Historically, a power of attorney automatically terminated upon the death or incapacity of the Principal. The problem with that was that for many people, the entire point of executing a POA was that they wanted a loved one to have the authority to act for them in the event of their incapacity. If, however, the POA automatically terminates upon the incapacity of the Principal, executing the POA will not fulfill that purpose. With that in mind, the concept of a durable power of attorney began to evolve. A “durable” POA is simply a power of attorney that survives the incapacity of the Principal. Both a general and a limited POA can be made durable.

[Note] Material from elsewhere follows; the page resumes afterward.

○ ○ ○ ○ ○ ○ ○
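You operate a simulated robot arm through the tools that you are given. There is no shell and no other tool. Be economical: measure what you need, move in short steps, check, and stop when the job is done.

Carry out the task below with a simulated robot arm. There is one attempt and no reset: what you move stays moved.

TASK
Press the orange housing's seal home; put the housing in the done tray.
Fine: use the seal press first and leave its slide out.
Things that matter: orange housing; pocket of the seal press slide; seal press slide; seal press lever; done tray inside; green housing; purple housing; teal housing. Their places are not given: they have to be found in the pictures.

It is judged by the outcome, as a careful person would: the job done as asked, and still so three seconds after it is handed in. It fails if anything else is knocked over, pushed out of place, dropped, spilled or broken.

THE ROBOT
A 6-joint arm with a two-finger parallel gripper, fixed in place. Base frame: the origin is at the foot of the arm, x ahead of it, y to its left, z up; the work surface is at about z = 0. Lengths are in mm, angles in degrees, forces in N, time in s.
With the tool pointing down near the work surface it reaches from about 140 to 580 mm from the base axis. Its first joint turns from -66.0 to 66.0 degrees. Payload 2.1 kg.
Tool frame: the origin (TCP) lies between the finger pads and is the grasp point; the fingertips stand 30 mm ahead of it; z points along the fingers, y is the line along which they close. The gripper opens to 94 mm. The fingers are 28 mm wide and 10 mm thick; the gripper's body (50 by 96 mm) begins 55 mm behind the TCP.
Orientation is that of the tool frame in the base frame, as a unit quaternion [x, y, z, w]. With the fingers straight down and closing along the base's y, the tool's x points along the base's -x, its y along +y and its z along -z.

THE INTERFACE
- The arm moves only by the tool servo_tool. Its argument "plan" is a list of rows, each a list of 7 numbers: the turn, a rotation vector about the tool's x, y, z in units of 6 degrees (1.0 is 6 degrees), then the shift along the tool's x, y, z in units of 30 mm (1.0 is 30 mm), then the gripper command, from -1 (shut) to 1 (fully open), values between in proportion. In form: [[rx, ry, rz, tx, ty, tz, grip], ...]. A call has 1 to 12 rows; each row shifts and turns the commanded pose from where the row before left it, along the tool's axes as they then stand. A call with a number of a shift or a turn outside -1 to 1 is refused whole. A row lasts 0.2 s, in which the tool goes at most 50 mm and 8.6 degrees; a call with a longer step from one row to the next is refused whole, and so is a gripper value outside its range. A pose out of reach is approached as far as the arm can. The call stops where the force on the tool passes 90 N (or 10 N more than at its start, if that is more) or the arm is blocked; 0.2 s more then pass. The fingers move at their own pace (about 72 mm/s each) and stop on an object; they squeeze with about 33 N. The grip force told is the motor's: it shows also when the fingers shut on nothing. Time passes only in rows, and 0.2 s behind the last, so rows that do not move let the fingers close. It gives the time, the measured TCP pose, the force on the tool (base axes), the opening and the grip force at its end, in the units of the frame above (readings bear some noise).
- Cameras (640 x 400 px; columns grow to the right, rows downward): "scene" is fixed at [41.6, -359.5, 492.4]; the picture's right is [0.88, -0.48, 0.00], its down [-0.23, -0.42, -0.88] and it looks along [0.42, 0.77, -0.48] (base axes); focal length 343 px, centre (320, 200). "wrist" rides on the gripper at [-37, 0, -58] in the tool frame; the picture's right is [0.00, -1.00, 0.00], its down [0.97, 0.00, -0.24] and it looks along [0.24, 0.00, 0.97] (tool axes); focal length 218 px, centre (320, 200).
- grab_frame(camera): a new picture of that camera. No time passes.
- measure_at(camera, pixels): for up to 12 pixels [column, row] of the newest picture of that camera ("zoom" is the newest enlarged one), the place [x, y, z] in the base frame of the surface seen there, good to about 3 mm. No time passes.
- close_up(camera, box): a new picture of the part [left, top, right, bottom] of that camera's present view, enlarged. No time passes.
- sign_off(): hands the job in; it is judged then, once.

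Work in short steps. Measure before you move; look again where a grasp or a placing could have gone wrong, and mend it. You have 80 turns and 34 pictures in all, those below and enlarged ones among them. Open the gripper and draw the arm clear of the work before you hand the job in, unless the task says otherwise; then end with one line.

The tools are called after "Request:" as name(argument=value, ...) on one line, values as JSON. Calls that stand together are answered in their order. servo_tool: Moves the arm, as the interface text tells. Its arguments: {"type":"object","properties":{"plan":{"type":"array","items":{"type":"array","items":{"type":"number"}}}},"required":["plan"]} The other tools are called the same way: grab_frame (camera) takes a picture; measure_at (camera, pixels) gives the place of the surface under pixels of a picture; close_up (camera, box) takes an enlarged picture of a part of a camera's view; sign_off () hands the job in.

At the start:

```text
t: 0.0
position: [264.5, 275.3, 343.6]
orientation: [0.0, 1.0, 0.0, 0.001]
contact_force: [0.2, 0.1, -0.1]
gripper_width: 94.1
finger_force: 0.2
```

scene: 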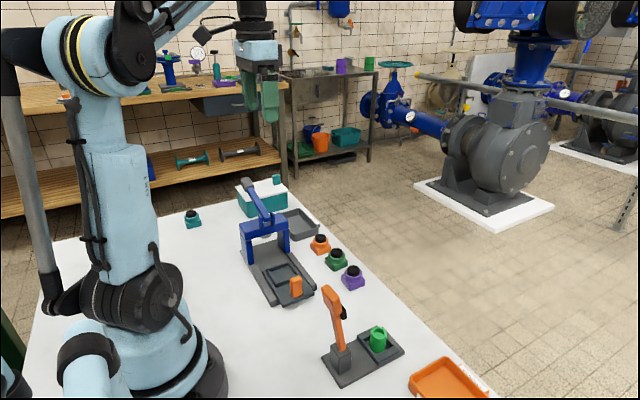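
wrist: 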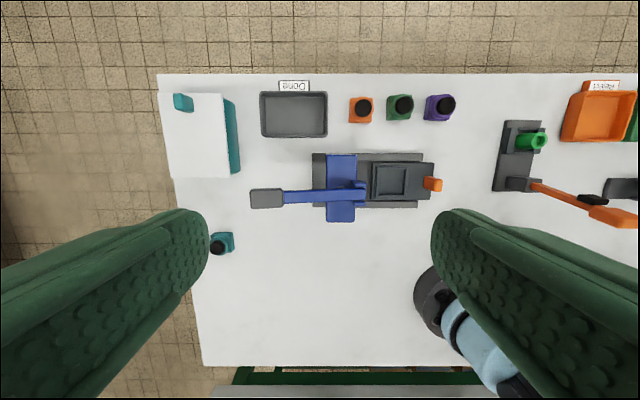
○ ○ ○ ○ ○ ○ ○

Gifts and Your Power of Attorney
There is no question that a POA can be a powerful estate planning tool when properly drafted and when used as intended. When a POA is not properly drafted and/or not used as intended, however, it can create a nightmare. Executing a durable general POA, for example, that allows the Agent to make gifts should only be done after consulting with an experienced attorney, so you understand the authority granted to your Agent.
Failing to address gifts is one of the most common reasons for a POA to be litigated. Generic POA forms are frequently silent on the issue of gifts, which is typically interpreted as not granting the Agent the authority to make gifts. All too often, however, the Principal intended the Agent to be able to make gifts – particularly if the Principal becomes incapacitated. For example, you might execute a durable general POA naming your spouse or adult child as your Agent with the intent to give your Agent the ability to transfer your property into his/her name if you become incapacitated. Without an express, and well written, gift clause in your POA though, any gift your Agent makes could be subject to suspicion and eventually litigation.
Please download our FREE estate planning checklist. If you have additional questions or concerns about creating or using a Power of Attorney, contact us at the Northern California Center for Estate Planning & Elder Law by calling (916)-437-3500 or by filling out our online contact form.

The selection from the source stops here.